Thursday, May 22, 2008

# Posted 12:23 PM by Patrick Porter  

SO WHO WILL WIN? This election season has had so many false predictions. About a year ago, the argument was how much Hillary would beat Romney or Guliani by.

I had a pet-theory about the resilience of the American political establishment, which seemed to explain why a Gore could pummel a Bill Bradley, a Bush Jr. hammer a McCain, or a Hillary whack an Obama.

Too bad about the last case. On the other hand, Hillary has shown great resilience, and a willingness to say or do just about anything, posing as the earthed woman of the common folk while lending herself millions, portraying Obama who grew up on foodstamps as an aloof elitist.

Obama succeeded in mobilising not only a vast amount of money and active supporters, but attracted support from the elite and establishment echelons of the Democratic Party, in a way making himself part of the establishment.

So where from here? Consider some countervailing trends:

First, the Republicans seem tired. As Dan Schnur notes:

It’s hard to remember what an unknown quantity George W. Bush was to Republican true believers in 1999, what with his lineage, his history of working with Democrats in Texas and his fondness for talking about compassionate conservatism.

But after years of watching congressional Republicans play Wile E. Coyote to Bill Clinton’s Road Runner, the G.O.P. faithful were hungry again. So they took a flyer on the scion of the Bush they had turned away from less than a decade earlier.

As for the Democrats, eight years of power took the edge off their hunger to a point where just enough of them decided that Al Gore wasn’t sufficiently liberal and that the luxury of a vote for Ralph Nader was an indulgence they could afford.

(hat-tip, Mark Meredith!)

The Republicans have been smart enough to pick the one candidate with the ability to stand as a critically independent man who is most certainly not George Bush Junior in new clothes.

But this may not be enough. There seems to be a broad, continual revolt underway against Republican misrule. Even McCain may not be able to distance himself from Bush and Bush's legacy sufficiently to counter this angry force. He also has the hard task of balancing his 'reach across the aisle' moderation with his tendency to coddle elements of the hard-core Christian right at times.

On the other hand, Obama's coalition may be more fragile than we realise. He needs a constituency of blue collar older voters, and he needs the Democrats to mobilise and unite behind him to secure middle America.

There is the obvious problem of some voters just refusing to vote for a black man, as well as the damage that was done when it turned out that the man standing for a post-racial American society had spent too much time with a cleric who spouted toxic bigotry and lies.
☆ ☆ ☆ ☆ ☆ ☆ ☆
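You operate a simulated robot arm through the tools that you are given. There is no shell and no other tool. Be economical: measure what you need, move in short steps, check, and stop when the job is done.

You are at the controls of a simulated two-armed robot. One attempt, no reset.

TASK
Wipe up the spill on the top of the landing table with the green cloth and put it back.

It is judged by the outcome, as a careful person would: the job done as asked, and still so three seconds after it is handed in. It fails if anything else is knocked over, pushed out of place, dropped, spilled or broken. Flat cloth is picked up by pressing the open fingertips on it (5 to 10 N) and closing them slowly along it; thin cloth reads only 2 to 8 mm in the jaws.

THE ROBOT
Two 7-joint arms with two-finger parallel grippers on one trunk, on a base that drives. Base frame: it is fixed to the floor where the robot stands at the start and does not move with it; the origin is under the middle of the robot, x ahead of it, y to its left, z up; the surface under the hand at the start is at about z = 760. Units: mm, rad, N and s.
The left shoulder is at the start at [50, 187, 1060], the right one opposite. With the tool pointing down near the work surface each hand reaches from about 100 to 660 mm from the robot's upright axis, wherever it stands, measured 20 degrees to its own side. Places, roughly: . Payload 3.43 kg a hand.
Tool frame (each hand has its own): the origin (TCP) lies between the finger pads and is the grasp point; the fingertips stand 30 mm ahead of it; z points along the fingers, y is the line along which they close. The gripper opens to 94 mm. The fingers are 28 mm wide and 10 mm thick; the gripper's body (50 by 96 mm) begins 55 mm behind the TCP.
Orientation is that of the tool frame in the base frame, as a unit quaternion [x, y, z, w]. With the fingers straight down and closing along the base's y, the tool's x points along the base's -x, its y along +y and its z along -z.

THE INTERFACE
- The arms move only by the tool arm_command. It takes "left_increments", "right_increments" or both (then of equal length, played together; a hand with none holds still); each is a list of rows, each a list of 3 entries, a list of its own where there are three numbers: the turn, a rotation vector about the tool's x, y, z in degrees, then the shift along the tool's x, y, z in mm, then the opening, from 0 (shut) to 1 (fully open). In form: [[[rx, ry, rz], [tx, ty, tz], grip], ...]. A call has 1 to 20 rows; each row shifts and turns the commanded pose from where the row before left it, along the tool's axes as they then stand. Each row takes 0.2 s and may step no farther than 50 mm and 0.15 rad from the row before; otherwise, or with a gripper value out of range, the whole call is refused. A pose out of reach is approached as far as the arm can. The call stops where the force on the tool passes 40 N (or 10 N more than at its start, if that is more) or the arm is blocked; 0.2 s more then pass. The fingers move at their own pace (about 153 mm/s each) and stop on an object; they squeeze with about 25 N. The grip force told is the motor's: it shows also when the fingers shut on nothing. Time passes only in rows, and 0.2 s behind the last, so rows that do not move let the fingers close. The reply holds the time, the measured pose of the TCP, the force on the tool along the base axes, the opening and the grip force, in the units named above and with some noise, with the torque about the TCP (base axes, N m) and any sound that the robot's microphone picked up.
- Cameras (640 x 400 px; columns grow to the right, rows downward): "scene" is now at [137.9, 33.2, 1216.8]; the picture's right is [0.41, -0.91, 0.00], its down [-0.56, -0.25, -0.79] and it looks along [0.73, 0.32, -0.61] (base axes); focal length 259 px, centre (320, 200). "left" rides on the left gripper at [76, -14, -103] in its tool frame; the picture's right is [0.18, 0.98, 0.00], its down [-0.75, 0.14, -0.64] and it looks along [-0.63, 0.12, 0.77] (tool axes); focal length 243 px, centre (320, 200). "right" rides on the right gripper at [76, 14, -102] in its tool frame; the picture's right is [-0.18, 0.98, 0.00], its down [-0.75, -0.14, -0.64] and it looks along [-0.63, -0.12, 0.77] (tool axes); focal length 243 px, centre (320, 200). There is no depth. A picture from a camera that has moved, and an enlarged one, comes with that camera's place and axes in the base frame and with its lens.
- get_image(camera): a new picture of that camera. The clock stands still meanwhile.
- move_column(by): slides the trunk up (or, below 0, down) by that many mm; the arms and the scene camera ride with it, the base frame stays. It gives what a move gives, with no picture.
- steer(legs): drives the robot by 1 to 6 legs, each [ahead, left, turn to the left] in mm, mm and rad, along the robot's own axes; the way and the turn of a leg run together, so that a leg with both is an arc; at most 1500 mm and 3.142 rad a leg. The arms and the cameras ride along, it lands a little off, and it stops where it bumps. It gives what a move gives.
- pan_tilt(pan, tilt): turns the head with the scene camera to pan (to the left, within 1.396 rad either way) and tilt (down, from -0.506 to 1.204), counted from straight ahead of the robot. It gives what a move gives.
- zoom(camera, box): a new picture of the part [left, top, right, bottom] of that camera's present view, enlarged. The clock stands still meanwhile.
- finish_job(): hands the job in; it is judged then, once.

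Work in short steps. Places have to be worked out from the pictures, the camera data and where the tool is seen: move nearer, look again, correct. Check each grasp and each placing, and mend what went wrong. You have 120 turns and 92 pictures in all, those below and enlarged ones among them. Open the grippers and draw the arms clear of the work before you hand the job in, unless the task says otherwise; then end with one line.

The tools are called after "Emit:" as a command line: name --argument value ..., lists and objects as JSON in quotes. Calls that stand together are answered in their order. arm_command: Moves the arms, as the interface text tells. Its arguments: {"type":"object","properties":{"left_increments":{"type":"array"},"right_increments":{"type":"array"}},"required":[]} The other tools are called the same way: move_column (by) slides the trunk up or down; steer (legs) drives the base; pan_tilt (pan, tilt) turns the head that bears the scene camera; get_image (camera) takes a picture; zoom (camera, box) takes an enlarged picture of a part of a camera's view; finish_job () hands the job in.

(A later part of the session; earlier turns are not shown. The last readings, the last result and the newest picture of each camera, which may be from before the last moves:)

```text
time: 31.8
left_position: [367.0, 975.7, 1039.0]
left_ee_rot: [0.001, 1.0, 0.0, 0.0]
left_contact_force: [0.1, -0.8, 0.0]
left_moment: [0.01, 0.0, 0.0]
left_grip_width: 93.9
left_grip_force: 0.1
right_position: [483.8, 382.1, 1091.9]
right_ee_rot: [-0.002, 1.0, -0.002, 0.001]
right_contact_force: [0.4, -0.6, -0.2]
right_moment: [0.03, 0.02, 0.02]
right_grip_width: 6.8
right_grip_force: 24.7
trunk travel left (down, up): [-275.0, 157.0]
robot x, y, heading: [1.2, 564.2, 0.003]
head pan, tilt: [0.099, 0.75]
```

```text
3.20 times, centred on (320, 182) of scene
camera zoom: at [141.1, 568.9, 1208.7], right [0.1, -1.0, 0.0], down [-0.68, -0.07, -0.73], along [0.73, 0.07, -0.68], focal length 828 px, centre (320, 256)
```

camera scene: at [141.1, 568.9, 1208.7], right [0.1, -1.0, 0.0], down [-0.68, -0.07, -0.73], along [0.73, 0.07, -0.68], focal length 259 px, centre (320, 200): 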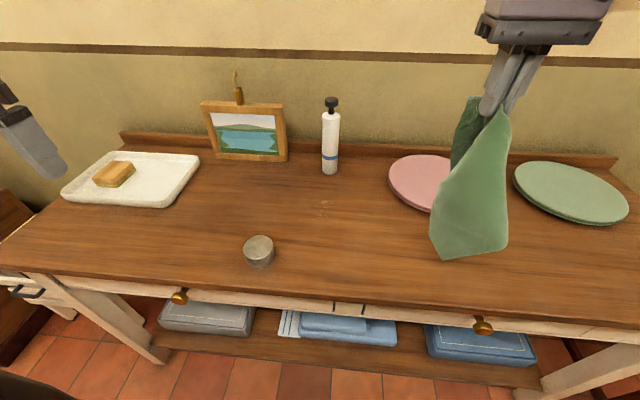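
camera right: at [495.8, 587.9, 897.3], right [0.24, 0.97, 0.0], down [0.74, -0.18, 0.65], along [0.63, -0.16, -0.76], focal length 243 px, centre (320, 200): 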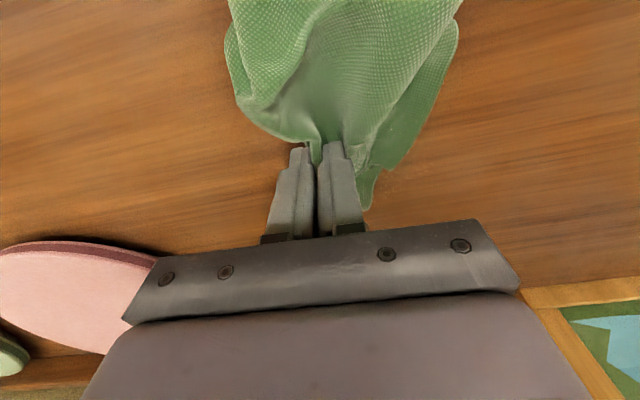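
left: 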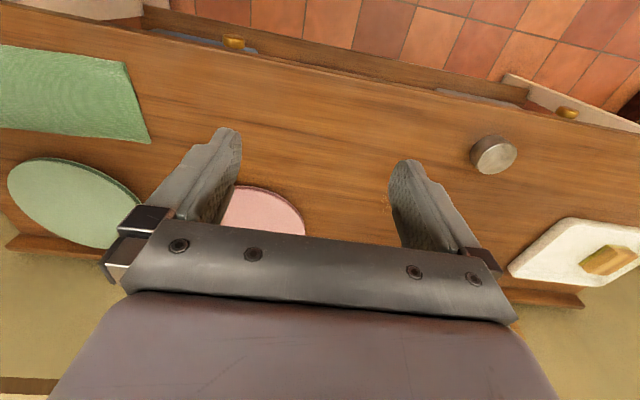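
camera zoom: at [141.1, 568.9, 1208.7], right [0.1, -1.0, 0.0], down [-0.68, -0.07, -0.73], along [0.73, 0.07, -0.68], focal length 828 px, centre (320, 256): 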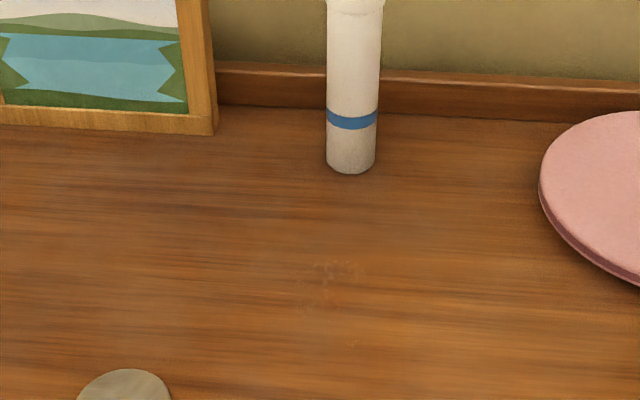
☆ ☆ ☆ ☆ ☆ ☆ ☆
Obama has repudiated this now, and McCain claims he won't use it, but the subject is going to come up.

This election is difficult to predict, not only because of the particular combination of candidates, but because its hard to generalise about American society from a distance.

But at least we might be spared the prospect, as Mitt Romney called it, of Bill Clinton in the White House with nothing to do.
(1) opinions -- Add your opinion

I don't think Obama needs Hillary to portray him as an aloof elitist. He does a good enough job of that all by himself.

My own thinking is that an Obama campaign will be a disaster for the Democrats, a Reagan/Mondale style wipeout as McCain takes the middle and most of the right. There are only two ways Obama can win and neither is under his control. If McCain picks Huckabee as his running mate or if Bob Barr runs as a libertarian, then Obama will probably win.

Hillary is the only one of the two who has a real chance against McCain because she can challenge him for the middle in a way Obama can't.